_Quoted text_
Total Adjusted Net Income: is calculated by adjusting net income/(loss), excluding: (a) foreign exchange gains or losses, (b) acquisition-related costs and amortization of intangibles, (c) share-based compensation for RSUs and SOPs, (d) impairment of long-lived assets, (e) restructuring, reorganization and other exit activities charges, (f) disposal costs of discontinued operations, (g) amortization of intangible assets not related to acquisitions, (h) legal reserves for transactional tax issues, settlements, and litigation advances, (i) extraordinary items outside normal operations, (j) adjustments affecting non-controlling interests, and (k) tax effects of these adjustments, tax estimate changes, and non-recurring income tax charges.

 

Total Revenue: The Company reports its revenue on a net basis for the majority of its transactions, deducting cancellations and amounts collected as sales taxes. The Company presents its revenue on a gross basis for some transactions when it pre-purchases flight seats. These transactions have been limited to date. Despegar derives substantially all of its revenue from commissions and incentive fees paid by its travel suppliers and service fees paid by the travelers for transactions through its platform. To a lesser extent, Despegar also derives revenue from advertising, its installment loans and Buy Now, Pay Later offered through the company’s fintech platform Koin and other sources (i.e. destination services, loyalty and interest revenue). For more additional information regarding Despegar’s revenue recognition policy, please refer to “Summary of significant accounting policies” note of Despegar’s Financial Statements.

 

Total Revenue Margin (also “Take Rate”): calculated as revenue divided by the sum of Gross Bookings and Total Payment Volume.

 

Total Payment Volume (“TPV”): is an operating measure that represents the US dollar loan volume processed by "Buy Now, Pay Later" financing solution during a specific period of time.

_Material provided_
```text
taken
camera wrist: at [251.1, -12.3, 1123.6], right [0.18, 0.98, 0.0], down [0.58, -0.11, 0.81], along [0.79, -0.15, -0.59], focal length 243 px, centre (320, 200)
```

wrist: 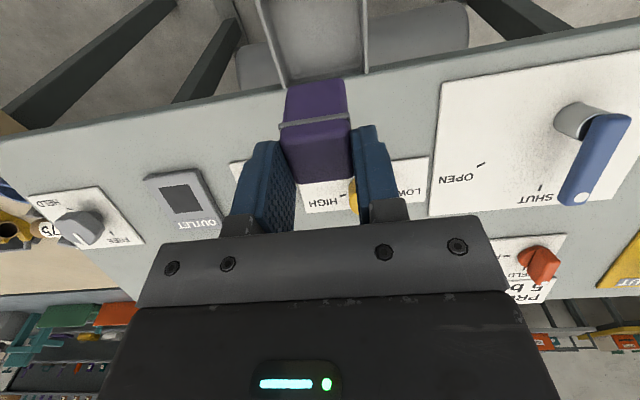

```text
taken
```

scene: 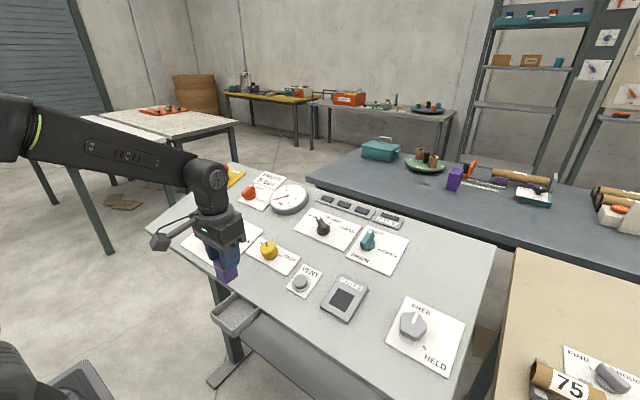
* * *
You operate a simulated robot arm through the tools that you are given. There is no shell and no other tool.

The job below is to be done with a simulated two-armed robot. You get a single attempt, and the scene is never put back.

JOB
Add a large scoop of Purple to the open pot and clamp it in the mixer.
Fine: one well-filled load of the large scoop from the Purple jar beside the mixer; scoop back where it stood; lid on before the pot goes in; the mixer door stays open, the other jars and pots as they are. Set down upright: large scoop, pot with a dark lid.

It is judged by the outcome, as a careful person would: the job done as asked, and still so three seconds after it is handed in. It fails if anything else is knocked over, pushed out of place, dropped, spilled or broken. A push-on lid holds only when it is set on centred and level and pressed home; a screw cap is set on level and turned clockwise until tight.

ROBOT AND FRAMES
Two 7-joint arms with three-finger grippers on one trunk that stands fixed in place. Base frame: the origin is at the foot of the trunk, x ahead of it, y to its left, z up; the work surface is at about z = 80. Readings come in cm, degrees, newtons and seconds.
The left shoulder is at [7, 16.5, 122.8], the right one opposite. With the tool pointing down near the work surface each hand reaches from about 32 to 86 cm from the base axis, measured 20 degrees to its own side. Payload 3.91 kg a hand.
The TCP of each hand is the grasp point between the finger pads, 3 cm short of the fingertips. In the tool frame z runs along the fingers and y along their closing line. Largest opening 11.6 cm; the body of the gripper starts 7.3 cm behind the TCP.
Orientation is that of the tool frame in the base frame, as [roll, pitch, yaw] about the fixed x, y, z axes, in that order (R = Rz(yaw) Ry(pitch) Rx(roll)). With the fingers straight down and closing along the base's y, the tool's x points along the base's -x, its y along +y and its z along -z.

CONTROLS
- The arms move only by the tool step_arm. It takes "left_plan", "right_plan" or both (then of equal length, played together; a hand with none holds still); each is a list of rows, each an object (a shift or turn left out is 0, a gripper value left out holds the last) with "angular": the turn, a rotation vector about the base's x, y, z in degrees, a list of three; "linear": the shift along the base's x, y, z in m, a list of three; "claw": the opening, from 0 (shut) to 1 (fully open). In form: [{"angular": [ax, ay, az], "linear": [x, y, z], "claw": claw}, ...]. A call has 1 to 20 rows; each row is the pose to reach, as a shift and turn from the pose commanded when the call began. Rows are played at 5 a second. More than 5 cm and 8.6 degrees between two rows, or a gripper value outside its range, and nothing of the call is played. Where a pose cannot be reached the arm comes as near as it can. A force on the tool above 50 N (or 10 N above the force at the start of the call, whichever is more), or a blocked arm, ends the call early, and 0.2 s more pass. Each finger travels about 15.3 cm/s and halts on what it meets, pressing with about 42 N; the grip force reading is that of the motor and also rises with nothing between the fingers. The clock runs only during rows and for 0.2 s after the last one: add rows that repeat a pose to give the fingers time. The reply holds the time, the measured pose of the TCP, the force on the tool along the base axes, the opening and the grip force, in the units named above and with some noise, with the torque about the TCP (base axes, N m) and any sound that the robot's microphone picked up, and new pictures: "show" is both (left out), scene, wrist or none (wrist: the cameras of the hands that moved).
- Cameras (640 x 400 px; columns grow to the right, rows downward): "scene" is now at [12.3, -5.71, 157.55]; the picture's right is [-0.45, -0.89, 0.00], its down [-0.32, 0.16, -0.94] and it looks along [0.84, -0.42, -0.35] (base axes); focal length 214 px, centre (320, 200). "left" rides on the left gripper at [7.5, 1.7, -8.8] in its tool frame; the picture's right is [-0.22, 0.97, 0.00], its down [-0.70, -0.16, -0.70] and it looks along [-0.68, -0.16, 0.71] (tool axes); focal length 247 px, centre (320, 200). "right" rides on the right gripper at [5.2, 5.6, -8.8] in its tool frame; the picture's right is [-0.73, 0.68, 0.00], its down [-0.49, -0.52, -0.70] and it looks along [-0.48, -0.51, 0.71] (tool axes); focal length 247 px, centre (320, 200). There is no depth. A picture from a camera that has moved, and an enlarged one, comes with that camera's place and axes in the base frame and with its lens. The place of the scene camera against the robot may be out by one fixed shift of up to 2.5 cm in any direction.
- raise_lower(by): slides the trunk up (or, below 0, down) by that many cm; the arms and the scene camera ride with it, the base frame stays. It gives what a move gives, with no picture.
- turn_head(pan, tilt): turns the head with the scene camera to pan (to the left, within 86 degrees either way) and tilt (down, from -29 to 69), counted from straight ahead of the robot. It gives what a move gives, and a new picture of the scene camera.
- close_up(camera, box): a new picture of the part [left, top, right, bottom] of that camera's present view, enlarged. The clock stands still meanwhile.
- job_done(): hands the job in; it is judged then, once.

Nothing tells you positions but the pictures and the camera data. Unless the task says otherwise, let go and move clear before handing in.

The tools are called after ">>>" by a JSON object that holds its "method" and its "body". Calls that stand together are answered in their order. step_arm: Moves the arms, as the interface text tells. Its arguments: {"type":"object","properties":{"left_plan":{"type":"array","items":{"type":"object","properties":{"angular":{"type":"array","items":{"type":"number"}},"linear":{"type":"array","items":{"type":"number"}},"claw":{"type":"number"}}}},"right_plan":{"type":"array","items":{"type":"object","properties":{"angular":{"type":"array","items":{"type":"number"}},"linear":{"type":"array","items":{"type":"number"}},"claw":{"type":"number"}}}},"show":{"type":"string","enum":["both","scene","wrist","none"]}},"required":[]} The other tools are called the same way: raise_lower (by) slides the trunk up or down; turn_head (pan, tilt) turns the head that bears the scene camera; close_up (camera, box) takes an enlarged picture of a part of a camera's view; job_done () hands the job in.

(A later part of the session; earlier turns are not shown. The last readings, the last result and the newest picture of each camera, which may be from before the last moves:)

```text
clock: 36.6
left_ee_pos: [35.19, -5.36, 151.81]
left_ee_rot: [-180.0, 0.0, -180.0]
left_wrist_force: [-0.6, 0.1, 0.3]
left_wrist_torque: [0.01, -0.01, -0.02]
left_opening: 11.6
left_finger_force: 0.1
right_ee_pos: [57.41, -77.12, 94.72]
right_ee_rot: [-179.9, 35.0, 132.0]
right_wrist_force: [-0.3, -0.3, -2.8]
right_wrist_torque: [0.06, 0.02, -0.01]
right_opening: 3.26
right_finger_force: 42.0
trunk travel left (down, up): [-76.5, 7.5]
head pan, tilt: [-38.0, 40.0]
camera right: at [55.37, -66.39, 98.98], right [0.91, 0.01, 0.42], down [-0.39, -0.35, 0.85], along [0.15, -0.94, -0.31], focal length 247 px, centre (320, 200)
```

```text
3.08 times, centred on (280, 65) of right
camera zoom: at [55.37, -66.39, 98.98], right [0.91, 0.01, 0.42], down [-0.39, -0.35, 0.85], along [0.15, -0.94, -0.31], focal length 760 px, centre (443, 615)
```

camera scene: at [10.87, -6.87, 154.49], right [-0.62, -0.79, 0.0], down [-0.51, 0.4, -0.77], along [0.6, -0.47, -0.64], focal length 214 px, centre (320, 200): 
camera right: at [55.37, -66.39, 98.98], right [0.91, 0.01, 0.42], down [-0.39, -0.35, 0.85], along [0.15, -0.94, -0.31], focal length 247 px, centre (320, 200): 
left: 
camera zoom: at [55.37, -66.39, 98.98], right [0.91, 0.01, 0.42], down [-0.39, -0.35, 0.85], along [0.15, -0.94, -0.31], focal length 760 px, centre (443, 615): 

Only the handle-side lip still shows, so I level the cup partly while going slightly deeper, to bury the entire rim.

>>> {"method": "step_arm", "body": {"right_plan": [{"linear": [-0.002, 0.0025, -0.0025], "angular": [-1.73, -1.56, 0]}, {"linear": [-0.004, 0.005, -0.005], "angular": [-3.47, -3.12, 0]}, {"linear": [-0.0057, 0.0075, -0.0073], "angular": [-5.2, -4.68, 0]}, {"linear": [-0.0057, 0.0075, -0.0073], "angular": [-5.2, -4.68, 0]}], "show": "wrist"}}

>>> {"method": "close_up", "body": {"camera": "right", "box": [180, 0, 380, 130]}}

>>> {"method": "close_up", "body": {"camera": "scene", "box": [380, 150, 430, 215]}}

_What you will do_
I need the quoted text continued from the place where it stops.

_Output_
 

Reporting Business Segments: The Company operates a Travel Business and a Financial Services Business which are structured as follows:

 

Our travel business is comprised of two reportable segments: “Air” and “Packages, Hotels and Other Travel Products. Our “Air” segment primarily consists of facilitation services for the sale of airline tickets on a stand-alone basis and excludes airline tickets that are packaged with other non-airline flight products. Our “Packages, Hotels and Other Travel Products” segment primarily consists of facilitation services for the sale of travel Packages (which can include airline tickets and hotel rooms), as well as stand-alone sales of hotel rooms (including vacation rentals), car rentals, bus tickets, cruise tickets, travel insurance and destination services. Both segments also include the sale of advertisements and incentives earned from suppliers.

 

Our financial services business is comprised of one reportable segment: “Financial Services”. Our “Financial Services” segment primarily consists of loan origination to our travel business’ customers and to customers of other merchants in various industries. Our “Financial Services” segment also consists of processing, fraud identification, credit scoring and IT services to our travel business, and to third-party merchants.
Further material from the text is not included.